» **Information supplied**
▽

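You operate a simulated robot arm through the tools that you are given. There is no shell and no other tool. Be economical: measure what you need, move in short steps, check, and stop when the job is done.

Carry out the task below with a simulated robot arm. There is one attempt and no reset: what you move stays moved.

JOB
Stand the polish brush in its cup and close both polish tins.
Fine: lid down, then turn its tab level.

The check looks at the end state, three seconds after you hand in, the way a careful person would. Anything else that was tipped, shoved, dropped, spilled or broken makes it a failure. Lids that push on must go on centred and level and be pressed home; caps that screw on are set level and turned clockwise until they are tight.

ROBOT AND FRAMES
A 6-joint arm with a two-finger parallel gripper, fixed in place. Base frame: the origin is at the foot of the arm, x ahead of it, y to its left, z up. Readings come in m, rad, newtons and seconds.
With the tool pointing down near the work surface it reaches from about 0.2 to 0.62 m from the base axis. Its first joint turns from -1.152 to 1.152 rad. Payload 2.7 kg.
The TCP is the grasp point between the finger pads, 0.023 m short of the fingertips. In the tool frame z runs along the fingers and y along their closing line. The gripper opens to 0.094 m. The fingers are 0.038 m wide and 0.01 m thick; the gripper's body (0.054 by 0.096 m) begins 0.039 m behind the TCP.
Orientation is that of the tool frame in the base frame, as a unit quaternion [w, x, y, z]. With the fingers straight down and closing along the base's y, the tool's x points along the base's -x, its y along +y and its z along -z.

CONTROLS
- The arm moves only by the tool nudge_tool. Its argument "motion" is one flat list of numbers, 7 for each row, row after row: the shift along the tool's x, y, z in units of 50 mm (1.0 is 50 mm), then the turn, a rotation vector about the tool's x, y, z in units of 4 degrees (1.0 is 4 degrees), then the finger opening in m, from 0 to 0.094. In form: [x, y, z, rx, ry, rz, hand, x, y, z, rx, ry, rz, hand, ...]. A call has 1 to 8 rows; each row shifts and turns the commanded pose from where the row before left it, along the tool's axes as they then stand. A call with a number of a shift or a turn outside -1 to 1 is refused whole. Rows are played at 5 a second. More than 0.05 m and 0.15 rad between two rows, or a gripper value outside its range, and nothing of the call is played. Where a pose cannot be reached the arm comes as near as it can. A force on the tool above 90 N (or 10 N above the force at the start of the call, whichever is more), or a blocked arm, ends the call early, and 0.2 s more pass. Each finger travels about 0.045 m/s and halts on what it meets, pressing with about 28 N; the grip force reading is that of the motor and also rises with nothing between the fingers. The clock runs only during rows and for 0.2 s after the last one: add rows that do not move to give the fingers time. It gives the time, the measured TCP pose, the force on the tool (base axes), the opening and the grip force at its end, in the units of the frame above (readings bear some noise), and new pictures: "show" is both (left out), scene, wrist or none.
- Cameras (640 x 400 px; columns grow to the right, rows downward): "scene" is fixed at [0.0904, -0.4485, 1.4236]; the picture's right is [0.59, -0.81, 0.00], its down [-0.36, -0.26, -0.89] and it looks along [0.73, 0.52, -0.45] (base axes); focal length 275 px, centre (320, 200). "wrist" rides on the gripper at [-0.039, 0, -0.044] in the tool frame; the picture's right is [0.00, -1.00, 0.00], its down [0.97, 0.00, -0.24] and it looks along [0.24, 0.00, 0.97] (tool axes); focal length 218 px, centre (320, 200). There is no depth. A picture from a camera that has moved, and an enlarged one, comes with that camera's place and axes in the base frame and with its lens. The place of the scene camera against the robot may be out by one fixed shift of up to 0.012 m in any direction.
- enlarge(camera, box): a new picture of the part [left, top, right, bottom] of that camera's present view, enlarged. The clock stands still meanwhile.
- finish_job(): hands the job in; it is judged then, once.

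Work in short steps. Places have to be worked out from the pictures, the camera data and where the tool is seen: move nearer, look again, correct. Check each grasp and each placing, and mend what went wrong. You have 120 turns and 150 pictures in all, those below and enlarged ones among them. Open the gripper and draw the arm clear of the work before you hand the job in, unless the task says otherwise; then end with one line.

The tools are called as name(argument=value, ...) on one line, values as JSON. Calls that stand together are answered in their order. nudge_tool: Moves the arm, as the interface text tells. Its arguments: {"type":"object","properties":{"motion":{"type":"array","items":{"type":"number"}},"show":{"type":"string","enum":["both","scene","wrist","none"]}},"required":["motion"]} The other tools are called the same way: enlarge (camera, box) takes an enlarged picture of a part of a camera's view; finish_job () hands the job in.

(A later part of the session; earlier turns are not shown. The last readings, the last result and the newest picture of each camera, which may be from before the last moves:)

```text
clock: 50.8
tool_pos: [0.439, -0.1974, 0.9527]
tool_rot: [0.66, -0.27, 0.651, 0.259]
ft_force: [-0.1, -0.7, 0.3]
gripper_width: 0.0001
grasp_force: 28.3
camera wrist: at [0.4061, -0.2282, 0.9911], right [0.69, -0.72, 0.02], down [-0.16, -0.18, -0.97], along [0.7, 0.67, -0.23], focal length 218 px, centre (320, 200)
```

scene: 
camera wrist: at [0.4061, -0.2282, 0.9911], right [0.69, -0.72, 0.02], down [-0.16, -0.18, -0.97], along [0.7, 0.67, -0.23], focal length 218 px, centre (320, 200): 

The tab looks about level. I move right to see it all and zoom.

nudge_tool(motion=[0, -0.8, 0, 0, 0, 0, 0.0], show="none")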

△

» **Exercise prompt**
Type out all of the material again, word for word. Use JSON: a list with one string for each line that is not empty.

» **Output of the task**
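[
  "You operate a simulated robot arm through the tools that you are given. There is no shell and no other tool. Be economical: measure what you need, move in short steps, check, and stop when the job is done.",
  "Carry out the task below with a simulated robot arm. There is one attempt and no reset: what you move stays moved.",
  "JOB",
  "Stand the polish brush in its cup and close both polish tins.",
  "Fine: lid down, then turn its tab level.",
  "The check looks at the end state, three seconds after you hand in, the way a careful person would. Anything else that was tipped, shoved, dropped, spilled or broken makes it a failure. Lids that push on must go on centred and level and be pressed home; caps that screw on are set level and turned clockwise until they are tight.",
  "ROBOT AND FRAMES",
  "A 6-joint arm with a two-finger parallel gripper, fixed in place. Base frame: the origin is at the foot of the arm, x ahead of it, y to its left, z up. Readings come in m, rad, newtons and seconds.",
  "With the tool pointing down near the work surface it reaches from about 0.2 to 0.62 m from the base axis. Its first joint turns from -1.152 to 1.152 rad. Payload 2.7 kg.",
  "The TCP is the grasp point between the finger pads, 0.023 m short of the fingertips. In the tool frame z runs along the fingers and y along their closing line. The gripper opens to 0.094 m. The fingers are 0.038 m wide and 0.01 m thick; the gripper's body (0.054 by 0.096 m) begins 0.039 m behind the TCP.",
  "Orientation is that of the tool frame in the base frame, as a unit quaternion [w, x, y, z]. With the fingers straight down and closing along the base's y, the tool's x points along the base's -x, its y along +y and its z along -z.",
  "CONTROLS",
  "- The arm moves only by the tool nudge_tool. Its argument \"motion\" is one flat list of numbers, 7 for each row, row after row: the shift along the tool's x, y, z in units of 50 mm (1.0 is 50 mm), then the turn, a rotation vector about the tool's x, y, z in units of 4 degrees (1.0 is 4 degrees), then the finger opening in m, from 0 to 0.094. In form: [x, y, z, rx, ry, rz, hand, x, y, z, rx, ry, rz, hand, ...]. A call has 1 to 8 rows; each row shifts and turns the commanded pose from where the row before left it, along the tool's axes as they then stand. A call with a number of a shift or a turn outside -1 to 1 is refused whole. Rows are played at 5 a second. More than 0.05 m and 0.15 rad between two rows, or a gripper value outside its range, and nothing of the call is played. Where a pose cannot be reached the arm comes as near as it can. A force on the tool above 90 N (or 10 N above the force at the start of the call, whichever is more), or a blocked arm, ends the call early, and 0.2 s more pass. Each finger travels about 0.045 m/s and halts on what it meets, pressing with about 28 N; the grip force reading is that of the motor and also rises with nothing between the fingers. The clock runs only during rows and for 0.2 s after the last one: add rows that do not move to give the fingers time. It gives the time, the measured TCP pose, the force on the tool (base axes), the opening and the grip force at its end, in the units of the frame above (readings bear some noise), and new pictures: \"show\" is both (left out), scene, wrist or none.",
  "- Cameras (640 x 400 px; columns grow to the right, rows downward): \"scene\" is fixed at [0.0904, -0.4485, 1.4236]; the picture's right is [0.59, -0.81, 0.00], its down [-0.36, -0.26, -0.89] and it looks along [0.73, 0.52, -0.45] (base axes); focal length 275 px, centre (320, 200). \"wrist\" rides on the gripper at [-0.039, 0, -0.044] in the tool frame; the picture's right is [0.00, -1.00, 0.00], its down [0.97, 0.00, -0.24] and it looks along [0.24, 0.00, 0.97] (tool axes); focal length 218 px, centre (320, 200). There is no depth. A picture from a camera that has moved, and an enlarged one, comes with that camera's place and axes in the base frame and with its lens. The place of the scene camera against the robot may be out by one fixed shift of up to 0.012 m in any direction.",
  "- enlarge(camera, box): a new picture of the part [left, top, right, bottom] of that camera's present view, enlarged. The clock stands still meanwhile.",
  "- finish_job(): hands the job in; it is judged then, once.",
  "Work in short steps. Places have to be worked out from the pictures, the camera data and where the tool is seen: move nearer, look again, correct. Check each grasp and each placing, and mend what went wrong. You have 120 turns and 150 pictures in all, those below and enlarged ones among them. Open the gripper and draw the arm clear of the work before you hand the job in, unless the task says otherwise; then end with one line.",
  "The tools are called as name(argument=value, ...) on one line, values as JSON. Calls that stand together are answered in their order. nudge_tool: Moves the arm, as the interface text tells. Its arguments: {\"type\":\"object\",\"properties\":{\"motion\":{\"type\":\"array\",\"items\":{\"type\":\"number\"}},\"show\":{\"type\":\"string\",\"enum\":[\"both\",\"scene\",\"wrist\",\"none\"]}},\"required\":[\"motion\"]} The other tools are called the same way: enlarge (camera, box) takes an enlarged picture of a part of a camera's view; finish_job () hands the job in.",
  "(A later part of the session; earlier turns are not shown. The last readings, the last result and the newest picture of each camera, which may be from before the last moves:)",
  "```text",
  "clock: 50.8",
  "tool_pos: [0.439, -0.1974, 0.9527]",
  "tool_rot: [0.66, -0.27, 0.651, 0.259]",
  "ft_force: [-0.1, -0.7, 0.3]",
  "gripper_width: 0.0001",
  "grasp_force: 28.3",
  "camera wrist: at [0.4061, -0.2282, 0.9911], right [0.69, -0.72, 0.02], down [-0.16, -0.18, -0.97], along [0.7, 0.67, -0.23], focal length 218 px, centre (320, 200)",
  "```",
  "scene: ",
  "camera wrist: at [0.4061, -0.2282, 0.9911], right [0.69, -0.72, 0.02], down [-0.16, -0.18, -0.97], along [0.7, 0.67, -0.23], focal length 218 px, centre (320, 200): ",
  "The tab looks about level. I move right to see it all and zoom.",
  "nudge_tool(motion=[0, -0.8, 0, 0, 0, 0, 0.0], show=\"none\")"
]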